What you will do:
Reply with one number only, the count of lines holding the string "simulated".

○ ○ ○ ○

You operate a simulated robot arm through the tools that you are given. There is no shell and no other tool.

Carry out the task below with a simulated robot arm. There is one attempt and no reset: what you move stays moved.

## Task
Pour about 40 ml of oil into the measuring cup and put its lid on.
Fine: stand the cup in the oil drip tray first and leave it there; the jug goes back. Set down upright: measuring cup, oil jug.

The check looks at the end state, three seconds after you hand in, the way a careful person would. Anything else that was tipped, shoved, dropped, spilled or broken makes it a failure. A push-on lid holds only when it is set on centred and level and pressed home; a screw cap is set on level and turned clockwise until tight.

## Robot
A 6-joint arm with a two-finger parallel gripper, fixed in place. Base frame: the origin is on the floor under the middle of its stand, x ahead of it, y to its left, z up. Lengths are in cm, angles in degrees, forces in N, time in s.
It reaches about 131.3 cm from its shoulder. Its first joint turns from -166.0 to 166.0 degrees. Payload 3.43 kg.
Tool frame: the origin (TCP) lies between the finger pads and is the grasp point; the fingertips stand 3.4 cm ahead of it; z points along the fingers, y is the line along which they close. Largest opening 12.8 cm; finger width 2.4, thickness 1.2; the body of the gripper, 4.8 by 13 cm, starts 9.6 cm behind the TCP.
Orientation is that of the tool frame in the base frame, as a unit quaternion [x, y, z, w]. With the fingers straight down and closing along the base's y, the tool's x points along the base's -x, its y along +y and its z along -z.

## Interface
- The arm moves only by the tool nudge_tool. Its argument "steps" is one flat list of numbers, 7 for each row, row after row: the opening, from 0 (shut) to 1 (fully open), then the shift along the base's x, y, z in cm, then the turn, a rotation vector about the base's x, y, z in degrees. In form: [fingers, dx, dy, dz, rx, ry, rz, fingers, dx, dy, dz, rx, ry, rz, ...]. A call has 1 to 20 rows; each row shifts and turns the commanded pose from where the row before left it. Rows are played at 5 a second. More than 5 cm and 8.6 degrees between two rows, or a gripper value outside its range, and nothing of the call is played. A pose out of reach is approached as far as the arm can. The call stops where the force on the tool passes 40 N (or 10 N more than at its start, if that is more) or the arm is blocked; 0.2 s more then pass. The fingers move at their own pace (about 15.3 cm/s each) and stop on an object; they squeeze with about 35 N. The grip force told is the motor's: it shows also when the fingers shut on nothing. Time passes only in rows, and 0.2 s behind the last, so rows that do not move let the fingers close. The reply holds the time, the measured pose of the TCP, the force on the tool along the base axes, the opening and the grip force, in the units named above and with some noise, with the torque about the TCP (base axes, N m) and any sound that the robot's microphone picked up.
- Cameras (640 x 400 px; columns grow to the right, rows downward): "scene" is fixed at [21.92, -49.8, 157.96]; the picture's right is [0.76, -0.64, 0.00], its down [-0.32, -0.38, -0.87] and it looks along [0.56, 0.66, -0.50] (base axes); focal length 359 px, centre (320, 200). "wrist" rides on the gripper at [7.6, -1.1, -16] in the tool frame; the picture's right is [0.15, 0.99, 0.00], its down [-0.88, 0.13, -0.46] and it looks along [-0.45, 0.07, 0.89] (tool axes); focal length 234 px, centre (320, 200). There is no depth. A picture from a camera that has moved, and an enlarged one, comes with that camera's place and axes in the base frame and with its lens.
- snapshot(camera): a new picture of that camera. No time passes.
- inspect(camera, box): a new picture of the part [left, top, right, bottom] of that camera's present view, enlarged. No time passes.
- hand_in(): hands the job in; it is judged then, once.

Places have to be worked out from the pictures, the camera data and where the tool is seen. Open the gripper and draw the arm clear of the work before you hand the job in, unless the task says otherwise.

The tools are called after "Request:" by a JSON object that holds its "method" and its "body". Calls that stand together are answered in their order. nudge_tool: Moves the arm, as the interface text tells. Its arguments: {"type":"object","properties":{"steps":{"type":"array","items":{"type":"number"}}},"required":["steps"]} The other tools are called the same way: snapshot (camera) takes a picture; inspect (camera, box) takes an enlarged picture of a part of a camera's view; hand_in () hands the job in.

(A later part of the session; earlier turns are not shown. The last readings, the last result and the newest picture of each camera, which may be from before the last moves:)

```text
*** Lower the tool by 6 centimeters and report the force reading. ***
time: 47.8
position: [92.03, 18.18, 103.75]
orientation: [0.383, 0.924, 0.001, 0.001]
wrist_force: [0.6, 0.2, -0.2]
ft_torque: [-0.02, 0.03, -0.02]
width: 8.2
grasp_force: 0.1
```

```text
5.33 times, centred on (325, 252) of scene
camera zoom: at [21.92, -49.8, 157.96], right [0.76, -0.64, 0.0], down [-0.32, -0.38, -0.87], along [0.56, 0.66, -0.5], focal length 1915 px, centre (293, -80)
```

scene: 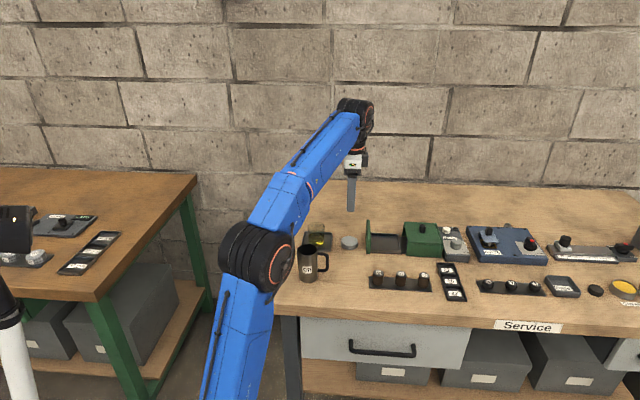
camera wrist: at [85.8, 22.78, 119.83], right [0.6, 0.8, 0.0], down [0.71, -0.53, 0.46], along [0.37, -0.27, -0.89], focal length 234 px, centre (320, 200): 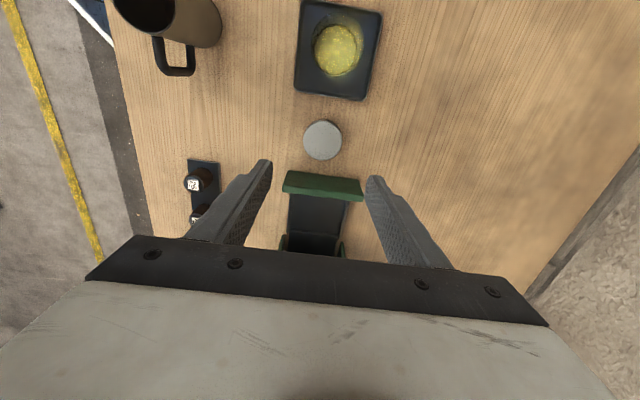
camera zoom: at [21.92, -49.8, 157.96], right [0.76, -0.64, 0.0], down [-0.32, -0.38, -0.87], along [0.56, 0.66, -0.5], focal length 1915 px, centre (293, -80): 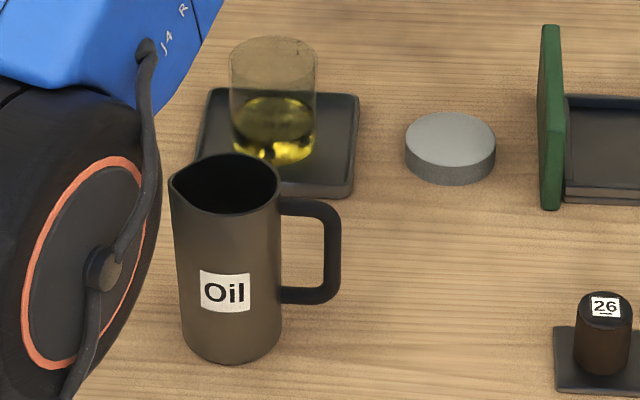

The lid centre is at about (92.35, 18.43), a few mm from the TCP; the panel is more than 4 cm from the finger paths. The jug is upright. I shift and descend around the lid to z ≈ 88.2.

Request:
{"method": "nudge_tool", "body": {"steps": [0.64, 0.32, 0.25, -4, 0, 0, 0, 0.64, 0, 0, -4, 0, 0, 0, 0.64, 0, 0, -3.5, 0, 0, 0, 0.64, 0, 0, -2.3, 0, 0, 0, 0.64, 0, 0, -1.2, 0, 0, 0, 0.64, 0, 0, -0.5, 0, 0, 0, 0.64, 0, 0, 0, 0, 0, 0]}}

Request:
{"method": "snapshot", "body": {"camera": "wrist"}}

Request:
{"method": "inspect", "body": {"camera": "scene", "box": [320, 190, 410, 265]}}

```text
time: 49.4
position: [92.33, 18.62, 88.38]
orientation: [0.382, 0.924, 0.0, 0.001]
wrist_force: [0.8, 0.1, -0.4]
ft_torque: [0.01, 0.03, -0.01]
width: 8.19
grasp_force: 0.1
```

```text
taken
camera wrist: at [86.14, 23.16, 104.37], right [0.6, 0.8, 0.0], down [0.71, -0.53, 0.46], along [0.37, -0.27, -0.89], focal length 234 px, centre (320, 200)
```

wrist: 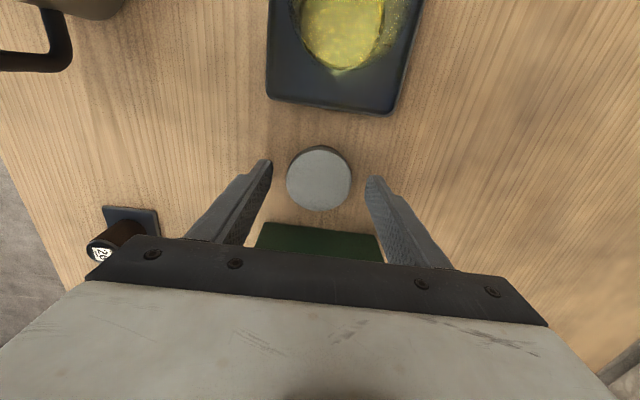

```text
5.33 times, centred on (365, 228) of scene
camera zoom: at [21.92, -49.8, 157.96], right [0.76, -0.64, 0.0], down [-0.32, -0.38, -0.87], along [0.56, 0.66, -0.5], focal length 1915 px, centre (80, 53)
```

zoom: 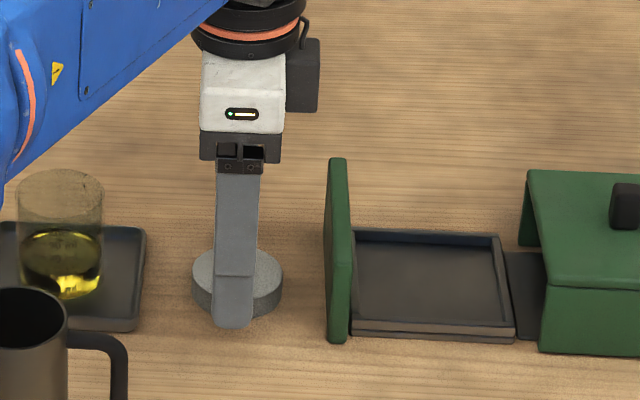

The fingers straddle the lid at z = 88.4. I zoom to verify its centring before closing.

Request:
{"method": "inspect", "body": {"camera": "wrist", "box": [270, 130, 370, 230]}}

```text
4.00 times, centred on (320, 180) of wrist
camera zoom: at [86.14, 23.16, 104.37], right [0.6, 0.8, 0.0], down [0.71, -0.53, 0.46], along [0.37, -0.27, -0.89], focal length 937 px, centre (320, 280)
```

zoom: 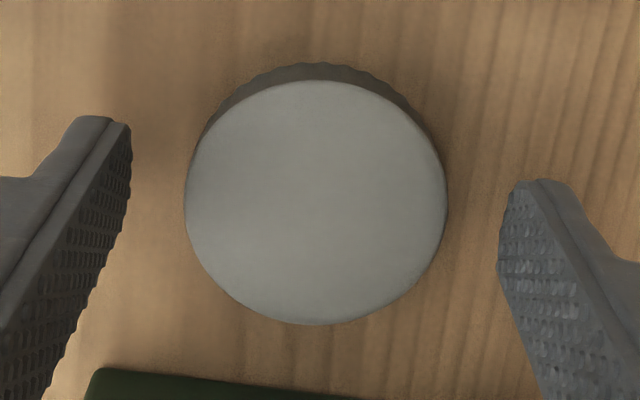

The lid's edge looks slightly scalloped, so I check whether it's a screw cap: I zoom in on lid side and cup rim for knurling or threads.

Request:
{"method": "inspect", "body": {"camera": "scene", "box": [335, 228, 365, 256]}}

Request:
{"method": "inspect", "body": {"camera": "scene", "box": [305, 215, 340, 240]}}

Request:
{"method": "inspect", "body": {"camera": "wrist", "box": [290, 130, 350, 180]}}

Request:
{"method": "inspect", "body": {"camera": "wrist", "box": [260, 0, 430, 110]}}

○ ○ ○ ○

Response to this task:
2